Nutanix, of course, are pretty well known. They were founded in 2009, and are now shipping the 4th version of their OS. Their stated goal is to “deliver IT infrastructure that delivers the scale of Google, Facebook, etc to enterprise IT”.
So what’s webscale?
- Scale one x86 server at a time
- Smart software, commodity hardware
- Highly distributed software
- Storage is local
- Heavily automated
So what is it not?
- Vanity hardware
- Islands of storage
- Unused, over-provisioned resources
- North-south network traffic
- Lots of server and storage admins
Nutanix are also focussed on what they call “VMCaliber Operations”
- Meet SLAs and provide cost-effective DR
- VM and infrastructure insight
- Non-disruptive operations
Sachin provided a brief explanation of the architecture, and then handed over to the Williams-Sonoma guys.
Their business is multi-channel, multi-brand – retail stores, catalogue, on-line. It’s therefore a complex IT infrastructure and they need to be reactive.
What drove the move to Nutanix?
- Moving to 100% virtualised infrastructure
- Converged infrastructure
- Deploy infrastructure for remote and branch offices
Looked at standalone, Open Compute Project, and FlexPod, but they needed a FRU model. They also had a lot of infrastructure silos.

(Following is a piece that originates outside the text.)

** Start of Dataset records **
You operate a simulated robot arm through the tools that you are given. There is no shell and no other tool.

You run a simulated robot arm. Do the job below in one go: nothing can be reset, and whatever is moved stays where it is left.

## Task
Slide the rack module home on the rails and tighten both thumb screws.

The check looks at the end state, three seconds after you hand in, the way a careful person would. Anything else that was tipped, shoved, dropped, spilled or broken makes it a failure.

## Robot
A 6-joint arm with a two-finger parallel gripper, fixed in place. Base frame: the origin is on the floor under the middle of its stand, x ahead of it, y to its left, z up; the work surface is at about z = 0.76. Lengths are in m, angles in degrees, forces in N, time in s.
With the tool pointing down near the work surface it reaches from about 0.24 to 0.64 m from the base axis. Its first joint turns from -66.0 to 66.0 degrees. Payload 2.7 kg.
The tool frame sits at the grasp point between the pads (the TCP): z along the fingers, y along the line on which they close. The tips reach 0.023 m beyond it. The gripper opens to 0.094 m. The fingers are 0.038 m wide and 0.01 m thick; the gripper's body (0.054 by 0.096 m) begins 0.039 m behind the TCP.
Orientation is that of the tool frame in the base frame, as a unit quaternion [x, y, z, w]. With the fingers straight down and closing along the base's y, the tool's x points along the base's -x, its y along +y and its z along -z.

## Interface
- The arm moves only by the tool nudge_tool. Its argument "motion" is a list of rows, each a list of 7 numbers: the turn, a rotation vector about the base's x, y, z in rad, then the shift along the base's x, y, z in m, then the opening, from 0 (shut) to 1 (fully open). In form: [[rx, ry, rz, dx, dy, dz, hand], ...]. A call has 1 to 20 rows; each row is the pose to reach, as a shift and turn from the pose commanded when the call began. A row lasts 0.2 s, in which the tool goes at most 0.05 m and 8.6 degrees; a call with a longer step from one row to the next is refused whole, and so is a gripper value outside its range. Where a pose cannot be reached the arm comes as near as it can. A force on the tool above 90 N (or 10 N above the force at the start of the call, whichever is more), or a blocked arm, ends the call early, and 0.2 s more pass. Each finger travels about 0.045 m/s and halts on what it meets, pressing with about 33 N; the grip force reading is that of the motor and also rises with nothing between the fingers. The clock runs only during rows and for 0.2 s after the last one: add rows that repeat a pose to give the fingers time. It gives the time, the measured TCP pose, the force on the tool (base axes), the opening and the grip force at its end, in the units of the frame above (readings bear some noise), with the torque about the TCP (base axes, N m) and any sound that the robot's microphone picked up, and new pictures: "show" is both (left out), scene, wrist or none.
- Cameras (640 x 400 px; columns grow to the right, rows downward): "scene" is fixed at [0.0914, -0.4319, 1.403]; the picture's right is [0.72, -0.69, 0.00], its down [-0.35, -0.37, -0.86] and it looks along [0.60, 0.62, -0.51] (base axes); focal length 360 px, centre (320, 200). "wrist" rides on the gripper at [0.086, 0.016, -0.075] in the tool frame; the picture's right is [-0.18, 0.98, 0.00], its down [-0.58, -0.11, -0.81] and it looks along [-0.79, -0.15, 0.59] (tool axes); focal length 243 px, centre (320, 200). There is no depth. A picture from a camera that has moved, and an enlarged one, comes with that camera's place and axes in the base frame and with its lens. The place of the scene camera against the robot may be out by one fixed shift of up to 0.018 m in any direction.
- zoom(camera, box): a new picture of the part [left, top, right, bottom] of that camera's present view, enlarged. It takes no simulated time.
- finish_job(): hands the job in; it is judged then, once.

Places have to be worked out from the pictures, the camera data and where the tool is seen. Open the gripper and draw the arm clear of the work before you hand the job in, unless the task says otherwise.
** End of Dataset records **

They needed efficiency and ease of management, also needed replication. It also needed to
- Deliver performance
- Scale linearly
- Avoid noisy neighbours
For workloads such as:
- e-commerce
- communications and collaboration
- Business intelligence
With Nutanix they got:
- Resiliency and availability
- Tiering and data localisation
- VM management and protection
The criteria was provide a consistent repeatable infrastructure design that was designed to survive failure.
So they did a PoC and it did what it said it would. Happy days.
They now have an IaaS model that their business units understand. They’re aiming to have an internal private cloud on Nutanix, and want to be able to scale in any direction as business changes.
One thing they did need to do was rethink management. The PRISM UI has plenty of pretty things to look at though. and they could also integrate REST API with tools such as PERL.
Some of the advantages realised included:
- Scalability
- Productivity
- Availability
- Predictable performance
- FRU-model
I liked this approach:
You can’t be efficient if you keep putting yourself in the loop. You need to start with intelligent IT infrastructure.
Lessons learnt:
- Pay attention to your apps and the IO and data flow
- Build a reasonable level of competency
- Continue building out our service model
- Automate more functions
- Evaluate new workloads such as big data
In conclusion:
- Find out your requirements – efficiency and scalability should be on your list
- Be thorough – investigate all of your options
- Remove yourself from the equation – rely on dashboards, automate where possible.
There were some nice customer insights here, without too much marketing fluff. 3.5 stars.